Philosophy of NA&ME Directed Studies
A Directed Study in the NA&ME major is an opportunity to conduct individual – or small team – engineering research under the close guidance of a faculty member. Students who choose this experience do so as a 3.0-credit “free elective” within the NA&ME curriculum. Topics, which are selected jointly by the student and faculty member, must be timely, pertinent and of benefit to USCG missions or the Coast Guard Academy. Research must be a combination of theoretical/academic content, analysis, and application. In all cases, a strong technically-written formal report and a presentation before engineering faculty are required.
Recent Examples of Directed Studies
Power Analysis, Proposed Propeller Re-Design for 47’ MLB – 1/c Jason Condon
A 2004-05 Directed Study assessed the power for USCG 47’ MLB and indicated that combined electric and propulsion loads require nearly all available engine brake horsepower (BHP). This 2006-07 project built on that but focused on revision of the electric loads using a new configuration and refinement of power transmission losses. The current propeller was analyzed using analysis/design tools at the U.S. Naval Surface Warfare Center at Carderock. Also examined were propeller thrust loading, clarifying CG intentions regarding engine loading, and plans for design of a propeller that will decrease the load on the engines.
Work completed in coordination with USCG Engineering Logistics Center and Naval Surface Warfare Center Carderock.
Buoy-Deck De-Icing System for USCG 225’ Buoytender – 1/c Jon Benevenuto, 1/c Andrew Murphy
Due to extreme weather conditions in the Great Lakes and Alaska, WLB class buoy tenders have deck icing problems during winter months. After examining several types of de-icing systems, an electrical system and a waste heat system were analyzed in greater depth. The electrical de-icing system was determined to be the most effective. The capabilities of the proposed system prevent ice formation down to 0 degrees Fahrenheit with 15 knots of wind with a heat load of 250 kilowatts.
Done in coordination with USCG Maintenance and Logistics Command Atlantic and USCGC Hollyhock.

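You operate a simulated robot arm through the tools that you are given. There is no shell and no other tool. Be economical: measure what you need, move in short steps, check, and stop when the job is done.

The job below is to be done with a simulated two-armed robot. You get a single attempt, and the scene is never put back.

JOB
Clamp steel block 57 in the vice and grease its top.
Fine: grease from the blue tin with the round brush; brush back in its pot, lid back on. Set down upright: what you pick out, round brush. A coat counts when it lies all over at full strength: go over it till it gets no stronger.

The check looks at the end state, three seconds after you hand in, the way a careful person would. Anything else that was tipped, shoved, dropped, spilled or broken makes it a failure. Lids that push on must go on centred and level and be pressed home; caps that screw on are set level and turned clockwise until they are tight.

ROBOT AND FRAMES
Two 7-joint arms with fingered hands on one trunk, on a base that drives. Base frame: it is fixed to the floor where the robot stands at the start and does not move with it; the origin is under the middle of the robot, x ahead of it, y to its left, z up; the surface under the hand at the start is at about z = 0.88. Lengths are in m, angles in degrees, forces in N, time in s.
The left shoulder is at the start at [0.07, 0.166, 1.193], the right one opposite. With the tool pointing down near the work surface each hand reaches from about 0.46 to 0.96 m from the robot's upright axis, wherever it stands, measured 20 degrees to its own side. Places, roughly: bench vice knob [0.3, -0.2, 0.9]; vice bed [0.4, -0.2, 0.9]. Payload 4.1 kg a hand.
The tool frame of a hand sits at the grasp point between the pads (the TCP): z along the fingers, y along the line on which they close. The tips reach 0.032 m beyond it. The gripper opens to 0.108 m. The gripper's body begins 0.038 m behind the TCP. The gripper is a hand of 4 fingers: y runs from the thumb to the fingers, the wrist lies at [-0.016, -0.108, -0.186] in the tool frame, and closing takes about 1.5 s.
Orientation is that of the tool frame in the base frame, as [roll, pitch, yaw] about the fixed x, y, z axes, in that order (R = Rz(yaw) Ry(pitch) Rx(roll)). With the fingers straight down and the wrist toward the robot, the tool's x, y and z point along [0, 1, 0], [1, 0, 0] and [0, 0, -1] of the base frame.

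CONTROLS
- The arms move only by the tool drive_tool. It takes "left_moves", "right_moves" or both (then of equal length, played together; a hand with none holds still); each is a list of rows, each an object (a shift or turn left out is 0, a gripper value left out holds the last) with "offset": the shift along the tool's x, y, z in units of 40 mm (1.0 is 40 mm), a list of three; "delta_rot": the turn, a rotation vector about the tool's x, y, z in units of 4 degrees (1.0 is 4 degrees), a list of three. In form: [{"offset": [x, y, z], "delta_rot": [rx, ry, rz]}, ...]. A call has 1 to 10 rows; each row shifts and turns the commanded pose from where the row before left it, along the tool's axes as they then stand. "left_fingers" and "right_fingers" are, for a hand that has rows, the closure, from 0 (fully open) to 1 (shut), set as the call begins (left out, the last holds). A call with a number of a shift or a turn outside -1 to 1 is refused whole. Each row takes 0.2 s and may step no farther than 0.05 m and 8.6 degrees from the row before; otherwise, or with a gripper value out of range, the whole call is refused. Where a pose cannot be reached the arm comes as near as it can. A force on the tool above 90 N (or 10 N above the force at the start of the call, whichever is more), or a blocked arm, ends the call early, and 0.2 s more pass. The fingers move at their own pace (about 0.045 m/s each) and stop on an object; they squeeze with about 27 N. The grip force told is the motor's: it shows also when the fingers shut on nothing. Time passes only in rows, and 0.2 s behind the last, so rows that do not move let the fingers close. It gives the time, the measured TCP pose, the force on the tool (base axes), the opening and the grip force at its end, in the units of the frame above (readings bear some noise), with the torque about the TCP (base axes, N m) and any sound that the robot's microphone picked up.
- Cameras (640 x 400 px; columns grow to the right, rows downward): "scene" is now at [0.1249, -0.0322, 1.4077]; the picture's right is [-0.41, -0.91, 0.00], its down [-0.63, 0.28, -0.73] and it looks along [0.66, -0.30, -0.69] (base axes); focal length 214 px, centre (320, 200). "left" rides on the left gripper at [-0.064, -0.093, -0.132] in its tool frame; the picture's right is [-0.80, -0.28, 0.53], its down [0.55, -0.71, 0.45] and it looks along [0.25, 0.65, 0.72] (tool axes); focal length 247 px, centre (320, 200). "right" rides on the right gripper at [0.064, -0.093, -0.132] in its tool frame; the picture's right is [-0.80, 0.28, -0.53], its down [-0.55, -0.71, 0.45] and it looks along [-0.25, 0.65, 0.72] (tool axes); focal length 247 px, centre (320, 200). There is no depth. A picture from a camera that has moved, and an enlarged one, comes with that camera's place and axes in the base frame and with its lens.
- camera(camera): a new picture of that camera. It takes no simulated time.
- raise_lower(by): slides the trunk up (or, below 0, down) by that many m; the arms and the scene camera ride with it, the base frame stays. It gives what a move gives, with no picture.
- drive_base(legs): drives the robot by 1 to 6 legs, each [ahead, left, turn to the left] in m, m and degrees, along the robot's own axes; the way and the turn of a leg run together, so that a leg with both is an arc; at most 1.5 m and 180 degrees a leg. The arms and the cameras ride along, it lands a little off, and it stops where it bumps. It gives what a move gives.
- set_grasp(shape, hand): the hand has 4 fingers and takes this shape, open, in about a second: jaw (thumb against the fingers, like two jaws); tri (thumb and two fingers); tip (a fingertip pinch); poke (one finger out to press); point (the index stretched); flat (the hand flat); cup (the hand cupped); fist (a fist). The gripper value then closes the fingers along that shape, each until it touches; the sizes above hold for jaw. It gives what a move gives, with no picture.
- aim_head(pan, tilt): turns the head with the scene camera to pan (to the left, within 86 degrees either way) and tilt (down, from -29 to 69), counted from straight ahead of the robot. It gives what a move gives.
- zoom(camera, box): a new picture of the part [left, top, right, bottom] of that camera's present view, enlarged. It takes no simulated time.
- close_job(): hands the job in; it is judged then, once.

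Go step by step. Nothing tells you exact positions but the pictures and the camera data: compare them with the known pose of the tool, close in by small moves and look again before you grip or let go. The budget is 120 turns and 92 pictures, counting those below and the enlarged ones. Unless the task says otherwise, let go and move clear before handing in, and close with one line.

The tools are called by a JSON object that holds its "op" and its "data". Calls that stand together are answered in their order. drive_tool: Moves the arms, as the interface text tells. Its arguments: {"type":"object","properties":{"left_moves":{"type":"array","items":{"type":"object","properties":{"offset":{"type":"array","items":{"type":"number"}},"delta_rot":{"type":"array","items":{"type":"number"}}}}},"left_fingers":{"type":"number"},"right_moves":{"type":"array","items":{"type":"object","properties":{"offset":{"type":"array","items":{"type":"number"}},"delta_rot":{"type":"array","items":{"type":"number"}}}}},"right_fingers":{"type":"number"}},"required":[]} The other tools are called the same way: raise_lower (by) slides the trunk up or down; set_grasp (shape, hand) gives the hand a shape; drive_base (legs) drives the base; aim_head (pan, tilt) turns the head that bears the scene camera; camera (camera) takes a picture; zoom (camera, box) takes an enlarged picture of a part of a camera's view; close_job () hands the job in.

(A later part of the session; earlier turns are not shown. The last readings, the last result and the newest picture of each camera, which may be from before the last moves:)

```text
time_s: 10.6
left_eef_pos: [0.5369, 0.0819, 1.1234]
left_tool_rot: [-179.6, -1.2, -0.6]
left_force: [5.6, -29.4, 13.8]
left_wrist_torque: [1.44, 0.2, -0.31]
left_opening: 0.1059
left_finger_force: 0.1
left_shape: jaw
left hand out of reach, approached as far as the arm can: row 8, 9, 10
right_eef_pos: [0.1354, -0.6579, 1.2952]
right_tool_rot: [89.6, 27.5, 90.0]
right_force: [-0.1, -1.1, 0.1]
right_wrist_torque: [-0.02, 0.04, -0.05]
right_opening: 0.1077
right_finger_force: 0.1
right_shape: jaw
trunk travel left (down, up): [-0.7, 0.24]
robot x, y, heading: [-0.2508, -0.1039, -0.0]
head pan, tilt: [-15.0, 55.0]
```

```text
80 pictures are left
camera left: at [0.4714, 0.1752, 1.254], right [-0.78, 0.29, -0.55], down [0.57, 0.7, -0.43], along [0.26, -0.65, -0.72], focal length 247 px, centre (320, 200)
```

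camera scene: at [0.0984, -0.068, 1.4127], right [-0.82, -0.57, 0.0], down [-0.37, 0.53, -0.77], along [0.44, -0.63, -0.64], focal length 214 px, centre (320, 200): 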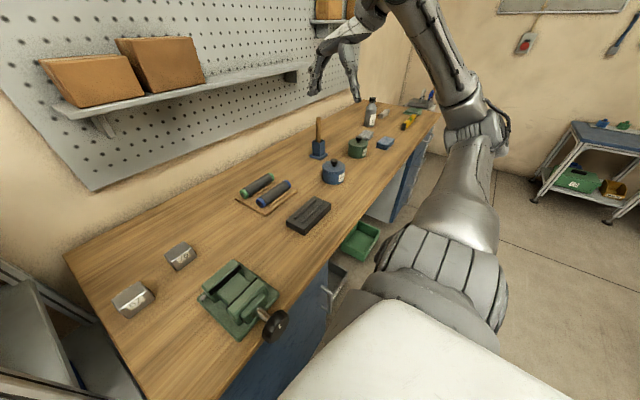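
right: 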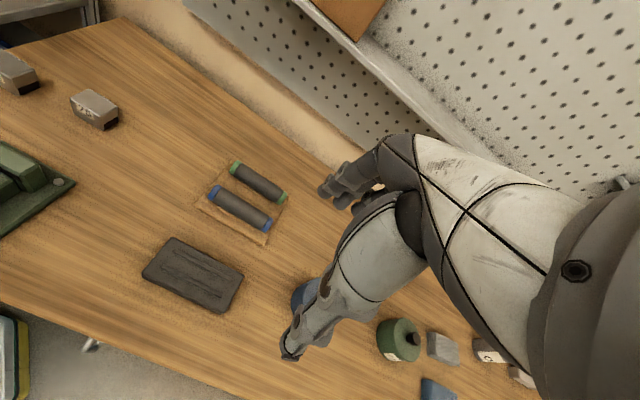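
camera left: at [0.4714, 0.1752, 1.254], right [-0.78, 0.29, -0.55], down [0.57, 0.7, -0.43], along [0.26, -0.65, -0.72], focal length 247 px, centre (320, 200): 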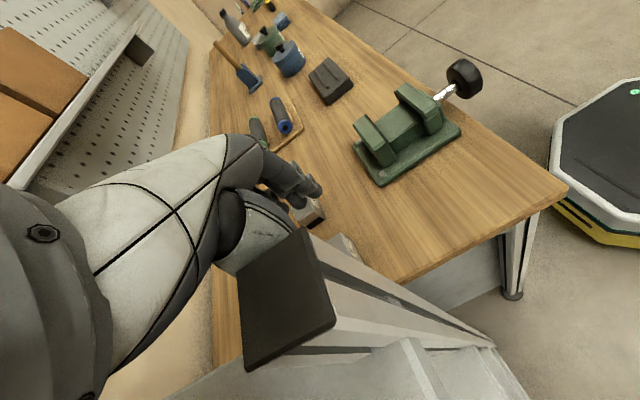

Western Rivers' Fast Water Buoys: Reducing Loss and Improving Performance – 1/c Josiah Toepfer, 1/c Kyle Carter
Approximately 4-6000 buoys are lost each year, almost entirely in the open water portions of rivers, due mainly to being run over by barges, but also due to high currents and debris. Research conducted with the District Eight Waterways Manager and Coast Guard Cutters Chippewa and Kanawha led to a focus on buoy mooring systems. When the buoy is hit by a barge, it is believed the counterweight swings up and acts as a scissor on the wire used to moor the buoys in the open water. To prevent the loss of these buoys, suggested system improvements included the use of the River Star mooring knot and a chain lead on the end of the wire rope.
Project completed in coordination with USCG Headquarters and Research and Development Center.
A Propulsion Plant Re-Design for the USCG 75’ WLR, WLIC – 1/c Brian Lied
Winner of the Undergraduate Paper Award 2003-2004, National Society of Naval Architects and Marine Engineers
The USCG 75’ WLR, WLIC have been experiencing under-powering and vibration problems with their propulsion plants. Operational logbook data (shaft RPM for a variety of vessel speeds) were used to calculate tug-barge resistance, in the form of required propeller thrust. Propeller thrust at each vessel speed was calculated from Gawn-Burrill propeller series data. The thrust data was extrapolated to the new desired vessel speed of 12 knots in still water. New propellers, shafting, reduction gears, and engines were selected. The proposed propulsion plant includes identical port and starboard propulsion plants, each with a 550 brake horsepower diesel engine at 2100 RPM, a 3.6:1 reduction gear, and a 5-blade 46-inch diameter propeller. The resulting very low open-water propeller efficiency (48%) was considered unavoidable in the context of the current project and is discussed.